The contention that the individual mandate wouldn't stir up considerable controversy, especially in a country that treasures individual freedoms, is simply dishonest (Tennant par. 1-3). President Obama's comparison of the individual mandate with state laws requiring drivers who license cars to purchase auto insurance seems reasonable on the surface, but a more detailed comparison can't withstand the scrutiny. Auto insurers can choose to refuse coverage to bad drivers or charge exorbitant rates, and no one is required to own and license an automobile. In contrast, all non-exempt citizens will be required to purchase qualified health coverage or pay a penalty. The option of not participating isn't available under ACA. For this reason, the ACA has been a lightning rod for lawsuits since the day it was signed.
It therefore should come as no surprise that close to 30 lawsuits have been filed in federal courts challenging the constitutionality of the ACA since its inception 19 months ago (Stolzfus and Hall 1). Although most have been dismissed for lack of 'standing', a legal term used to denote whether the court has sufficient jurisdiction to hear a case, a few have gained traction in lower federal courts by individuals who claim current harm or that the provision is invalid on its face. Such issues will likely be decided by the U.S. Supreme Court.
Federal Court Structure
Individual claims of harm or injury due to an unconstitutional law are typically filed in the nearest district federal court, of which there are 94 in the United States. A district judge may decide the plaintiff has no standing and dismiss the case on those grounds or for other reasons, otherwise a hearing will be held. If the plaintiff dislikes the outcome they can appeal the decision to the relevant circuit court, of which there are 12. Should the appeal process produce an unfavorable outcome for the plaintiff, they then have the option of appealing (writ of certiorari) the decision to U.S. Supreme Court. The Supreme Court then decides whether to hear the case, which rarely happens, so lower court decisions are usually final.
The Search for Standing
States have had a hard time proving they have standing to challenge the ACA individual mandate provision. In Virginia v. Sebelius the 4th Circuit dismissed Virginia's claim because the ACA provision only affects individuals, not states (Stolzfus and Hall 2). These types of challenges will likely not be heard by the U.S. Supreme Court because it is considered settled jurisprudence that states can't sue on behalf of their citizens to protect them from federal law.

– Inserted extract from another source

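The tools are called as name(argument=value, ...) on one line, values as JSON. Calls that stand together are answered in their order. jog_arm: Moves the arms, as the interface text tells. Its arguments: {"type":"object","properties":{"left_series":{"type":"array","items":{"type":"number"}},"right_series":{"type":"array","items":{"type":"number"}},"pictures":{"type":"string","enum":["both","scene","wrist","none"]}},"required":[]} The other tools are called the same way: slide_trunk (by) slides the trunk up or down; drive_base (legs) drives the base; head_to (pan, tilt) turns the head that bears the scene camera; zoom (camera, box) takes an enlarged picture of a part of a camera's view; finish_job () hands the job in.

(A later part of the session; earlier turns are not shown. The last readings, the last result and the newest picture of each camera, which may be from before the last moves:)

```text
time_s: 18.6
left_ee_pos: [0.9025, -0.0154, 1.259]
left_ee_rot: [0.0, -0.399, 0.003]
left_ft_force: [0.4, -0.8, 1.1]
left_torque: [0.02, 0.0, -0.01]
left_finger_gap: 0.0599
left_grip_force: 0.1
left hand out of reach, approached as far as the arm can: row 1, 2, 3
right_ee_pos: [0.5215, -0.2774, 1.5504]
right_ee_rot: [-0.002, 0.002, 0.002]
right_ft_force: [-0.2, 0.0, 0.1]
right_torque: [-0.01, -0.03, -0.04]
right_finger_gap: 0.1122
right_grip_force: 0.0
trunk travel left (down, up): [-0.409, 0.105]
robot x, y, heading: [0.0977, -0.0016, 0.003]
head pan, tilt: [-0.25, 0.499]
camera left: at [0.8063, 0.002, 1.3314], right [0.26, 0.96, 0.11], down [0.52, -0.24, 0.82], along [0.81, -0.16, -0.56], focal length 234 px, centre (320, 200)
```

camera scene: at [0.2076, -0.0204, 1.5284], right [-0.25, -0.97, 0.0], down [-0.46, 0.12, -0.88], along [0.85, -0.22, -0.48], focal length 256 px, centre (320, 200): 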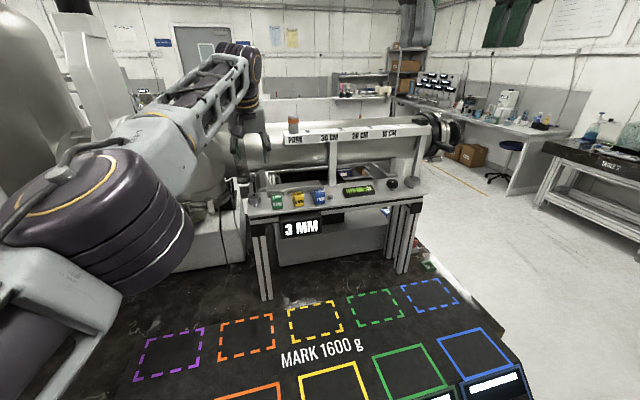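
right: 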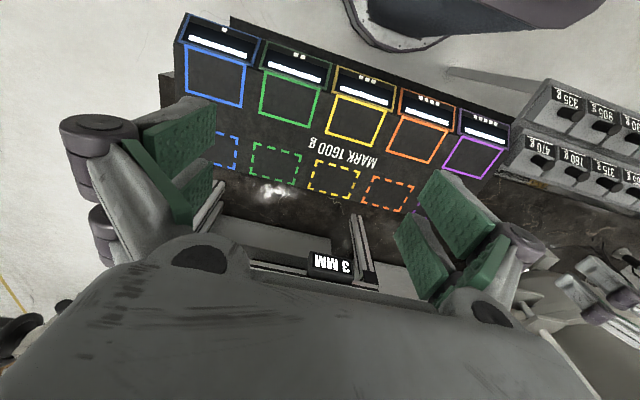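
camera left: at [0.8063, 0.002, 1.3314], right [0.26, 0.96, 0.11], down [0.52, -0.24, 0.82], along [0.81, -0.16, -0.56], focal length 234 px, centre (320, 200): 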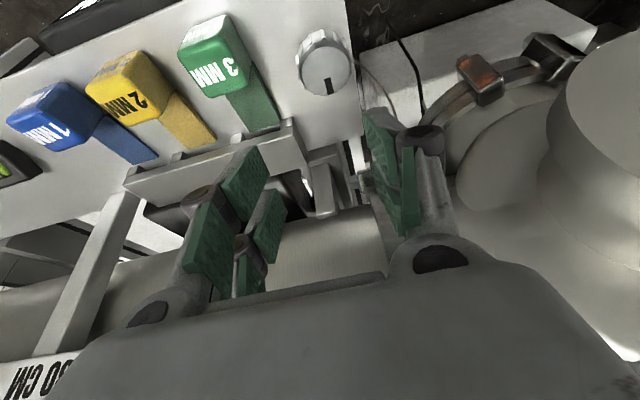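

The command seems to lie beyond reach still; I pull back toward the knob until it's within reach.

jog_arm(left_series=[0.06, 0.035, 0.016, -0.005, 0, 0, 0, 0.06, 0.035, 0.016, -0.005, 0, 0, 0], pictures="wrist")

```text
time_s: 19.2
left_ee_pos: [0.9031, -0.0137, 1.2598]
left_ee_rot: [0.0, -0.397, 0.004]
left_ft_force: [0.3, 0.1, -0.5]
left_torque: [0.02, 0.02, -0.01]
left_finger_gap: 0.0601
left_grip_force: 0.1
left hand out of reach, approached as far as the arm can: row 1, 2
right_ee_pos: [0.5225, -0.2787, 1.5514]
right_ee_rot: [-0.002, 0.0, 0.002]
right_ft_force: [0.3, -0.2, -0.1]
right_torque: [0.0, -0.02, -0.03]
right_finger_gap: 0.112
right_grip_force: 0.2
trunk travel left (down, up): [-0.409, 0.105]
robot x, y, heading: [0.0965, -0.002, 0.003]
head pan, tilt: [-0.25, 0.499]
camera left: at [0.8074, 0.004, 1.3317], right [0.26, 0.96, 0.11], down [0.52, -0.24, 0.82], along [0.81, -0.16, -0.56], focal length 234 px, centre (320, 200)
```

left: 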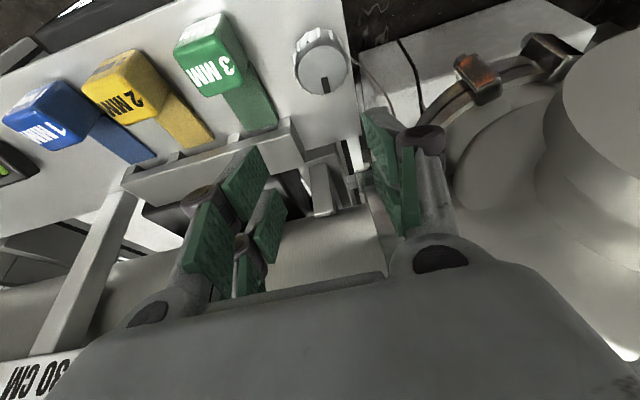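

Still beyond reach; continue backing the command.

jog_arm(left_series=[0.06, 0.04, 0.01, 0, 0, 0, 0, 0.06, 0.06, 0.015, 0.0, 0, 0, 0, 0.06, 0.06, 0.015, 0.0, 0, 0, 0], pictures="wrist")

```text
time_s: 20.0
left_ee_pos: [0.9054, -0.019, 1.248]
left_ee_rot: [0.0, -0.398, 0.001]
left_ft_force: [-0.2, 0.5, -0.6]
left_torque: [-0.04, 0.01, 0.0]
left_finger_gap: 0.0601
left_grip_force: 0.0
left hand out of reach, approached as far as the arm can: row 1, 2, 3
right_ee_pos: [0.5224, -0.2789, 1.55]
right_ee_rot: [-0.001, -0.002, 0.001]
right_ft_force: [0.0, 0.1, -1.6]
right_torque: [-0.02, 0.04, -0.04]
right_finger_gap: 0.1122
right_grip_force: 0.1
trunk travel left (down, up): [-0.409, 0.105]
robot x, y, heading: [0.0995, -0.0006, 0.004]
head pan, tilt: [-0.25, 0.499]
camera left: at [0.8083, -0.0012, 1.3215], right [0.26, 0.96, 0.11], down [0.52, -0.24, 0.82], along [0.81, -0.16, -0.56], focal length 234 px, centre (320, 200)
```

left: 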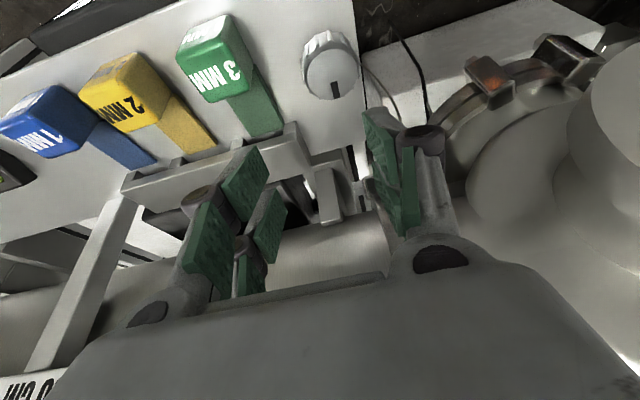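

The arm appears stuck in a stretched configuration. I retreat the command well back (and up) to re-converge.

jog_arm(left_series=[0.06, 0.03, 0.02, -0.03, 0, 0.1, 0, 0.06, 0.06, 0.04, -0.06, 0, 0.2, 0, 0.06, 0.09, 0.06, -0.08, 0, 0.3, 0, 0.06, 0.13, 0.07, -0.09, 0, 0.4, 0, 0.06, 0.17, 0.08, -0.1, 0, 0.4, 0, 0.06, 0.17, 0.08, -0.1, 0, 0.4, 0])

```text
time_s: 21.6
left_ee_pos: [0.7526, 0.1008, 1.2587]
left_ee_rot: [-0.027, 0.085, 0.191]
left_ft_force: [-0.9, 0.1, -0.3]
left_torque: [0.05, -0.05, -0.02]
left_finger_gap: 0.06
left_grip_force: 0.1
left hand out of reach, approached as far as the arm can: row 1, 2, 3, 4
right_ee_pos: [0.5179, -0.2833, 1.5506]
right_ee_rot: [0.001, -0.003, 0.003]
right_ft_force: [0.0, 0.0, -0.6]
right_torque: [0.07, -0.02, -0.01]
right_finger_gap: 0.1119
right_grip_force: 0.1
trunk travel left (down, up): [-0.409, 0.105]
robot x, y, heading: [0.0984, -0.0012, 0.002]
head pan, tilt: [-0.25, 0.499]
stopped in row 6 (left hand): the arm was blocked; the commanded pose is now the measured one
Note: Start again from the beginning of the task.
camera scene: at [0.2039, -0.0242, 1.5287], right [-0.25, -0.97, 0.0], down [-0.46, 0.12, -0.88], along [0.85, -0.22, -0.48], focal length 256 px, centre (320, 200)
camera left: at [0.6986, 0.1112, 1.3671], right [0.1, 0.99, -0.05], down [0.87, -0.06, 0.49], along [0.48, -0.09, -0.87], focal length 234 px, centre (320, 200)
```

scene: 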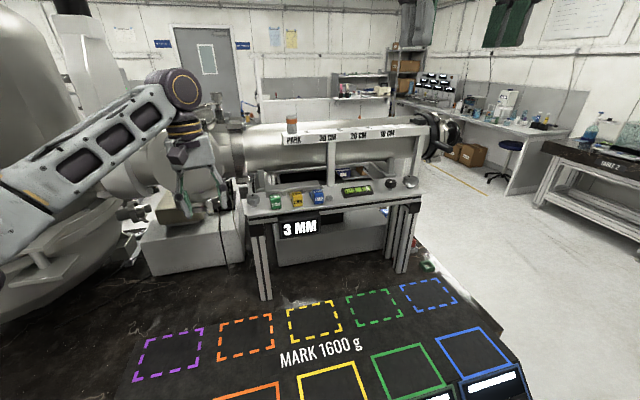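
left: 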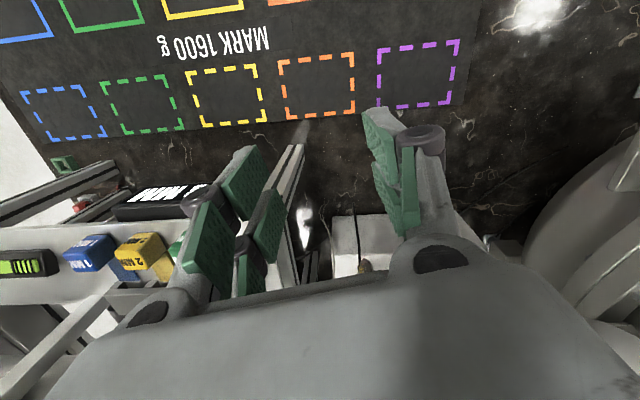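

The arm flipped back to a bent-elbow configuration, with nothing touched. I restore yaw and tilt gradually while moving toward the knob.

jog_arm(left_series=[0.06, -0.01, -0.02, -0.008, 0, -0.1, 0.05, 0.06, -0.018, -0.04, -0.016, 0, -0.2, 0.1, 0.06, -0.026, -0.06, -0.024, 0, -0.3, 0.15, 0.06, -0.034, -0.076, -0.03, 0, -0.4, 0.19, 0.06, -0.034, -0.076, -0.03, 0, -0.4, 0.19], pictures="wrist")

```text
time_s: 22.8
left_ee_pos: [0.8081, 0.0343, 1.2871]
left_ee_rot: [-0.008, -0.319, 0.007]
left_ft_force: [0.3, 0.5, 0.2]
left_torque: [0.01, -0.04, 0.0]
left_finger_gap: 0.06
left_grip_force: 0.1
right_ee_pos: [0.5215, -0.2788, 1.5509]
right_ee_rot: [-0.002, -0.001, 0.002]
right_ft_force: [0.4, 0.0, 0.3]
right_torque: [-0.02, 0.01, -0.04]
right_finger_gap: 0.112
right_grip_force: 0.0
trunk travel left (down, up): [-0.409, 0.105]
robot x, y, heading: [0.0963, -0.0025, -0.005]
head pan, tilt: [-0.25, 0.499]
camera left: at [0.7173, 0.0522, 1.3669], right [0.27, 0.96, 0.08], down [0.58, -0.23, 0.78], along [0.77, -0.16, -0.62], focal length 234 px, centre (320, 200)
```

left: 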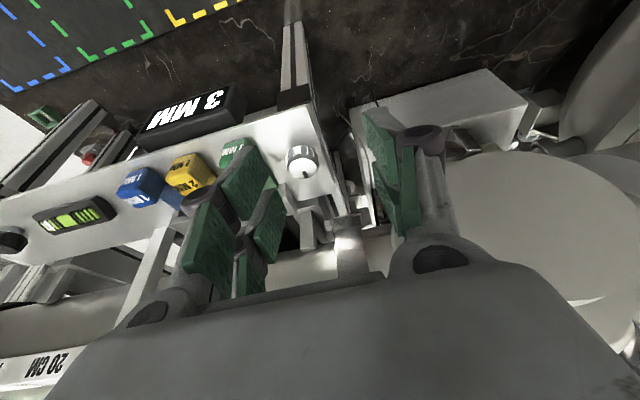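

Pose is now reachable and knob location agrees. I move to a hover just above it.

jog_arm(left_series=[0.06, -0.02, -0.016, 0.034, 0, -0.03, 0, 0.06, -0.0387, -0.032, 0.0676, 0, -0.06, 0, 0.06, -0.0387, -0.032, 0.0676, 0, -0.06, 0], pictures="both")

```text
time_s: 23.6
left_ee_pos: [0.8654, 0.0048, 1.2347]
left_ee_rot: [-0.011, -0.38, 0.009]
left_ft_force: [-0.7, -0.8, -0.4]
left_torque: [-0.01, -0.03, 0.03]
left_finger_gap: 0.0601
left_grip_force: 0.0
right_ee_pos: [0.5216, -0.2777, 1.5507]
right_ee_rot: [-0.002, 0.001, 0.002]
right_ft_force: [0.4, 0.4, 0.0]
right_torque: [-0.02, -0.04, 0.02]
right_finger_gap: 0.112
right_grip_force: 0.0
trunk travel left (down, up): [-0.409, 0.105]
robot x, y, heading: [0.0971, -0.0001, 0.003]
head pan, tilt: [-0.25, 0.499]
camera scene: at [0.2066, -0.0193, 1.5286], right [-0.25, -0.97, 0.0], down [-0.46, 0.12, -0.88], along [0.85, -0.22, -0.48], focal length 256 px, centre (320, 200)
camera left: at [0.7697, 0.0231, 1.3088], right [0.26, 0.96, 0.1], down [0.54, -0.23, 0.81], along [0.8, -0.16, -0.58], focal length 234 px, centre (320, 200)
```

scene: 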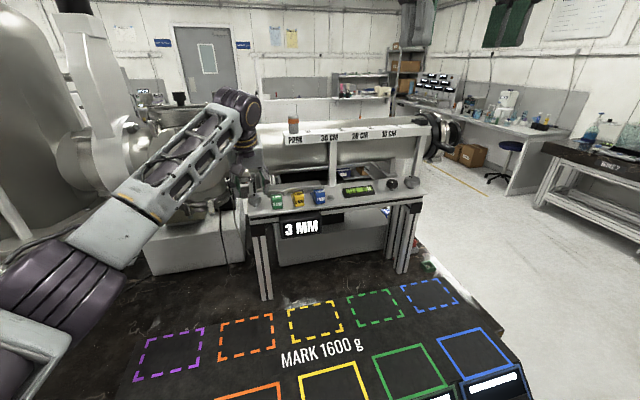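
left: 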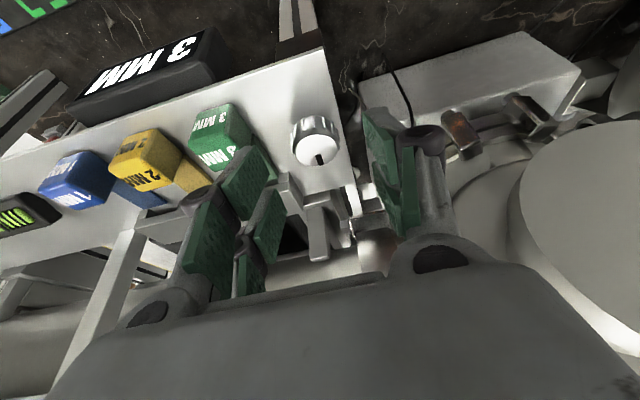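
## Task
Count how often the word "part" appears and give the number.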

Another issue is the concept of 'ripeness', a term used to describe whether a plaintiff is jumping the gun by attempting to claim harm before harm has been incurred (Stolzfus and Hall 2). Courts have traditionally been reluctant to hear such cases, but some of the ACA challenges have bypassed this hurdle by claiming the individual mandate provision is invalid 'on its face'.
Concerns about the ripeness of ACA challenges by individuals may also fall under the jurisdiction of the Internal Revenue Service, since this is the agency charged with collecting the opt-out fee (Stolzfus and Hall 2-3). Depending on how this fee is defined, whether it is a penalty, tax, or something else, may determine whether the Anti-Injunction Act (AIA) applies. The AIA is relevant because it contains a ripeness provision that prevents courts from getting involved in suits designed to forestall tax collection before any attempt to collect a tax has been made. In Liberty University v. Geithner the 4th Circuit Court was divided over this issue. In a separate case the 6th Circuit declared it a penalty and therefore not a tax. The D.C. Circuit is currently hearing arguments over this issue in Seven-Sky v. Holder. Whether the ripeness provision of AIA applies may be an issue the U.S. Supreme Court will take under consideration.
Commerce Clause
The ACA was enacted by Congress under the Commerce Clause (article I, section 8, clause 3) and the Necessary and Proper Clause (article I, section 8, clause 18) of the Constitution, thereby giving Congress the authority to impose the individual mandate on all non-exempt Americans (Huhn 140-141). If the individual mandate is declared unconstitutional because the Supreme Court decides the Commerce Clause is insufficient to give Congress such authority, then the primary 'funding' source for many of the other provisions in the ACA will disappear and the Act will fail.
From Congresses' point-of-view the Commerce Clause gives them the authority to impose a penalty for not purchasing qualified health insurance because any activities that have an impact on interstate commerce fall under their jurisdiction (Ittleman par. 2). No one questions that the health insurance industry qualifies as interstate commerce, but past court decisions have always given citizens a way to avoid falling under Congressional regulation in such matters.
In the landmark case Wickard v. Filburn, a farmer (Filburn) wanted to grow some wheat for his own consumption and believed it was none of the government's business (Ittelman par. 3). Congress and the courts disagreed, because if everyone decided to grow their own wheat it would have a dramatic impact on the wheat market nationally. A similar outcome occurred when a farmer felt Congress had no jurisdiction over his growing marijuana for personal use (Ittleman par. 4).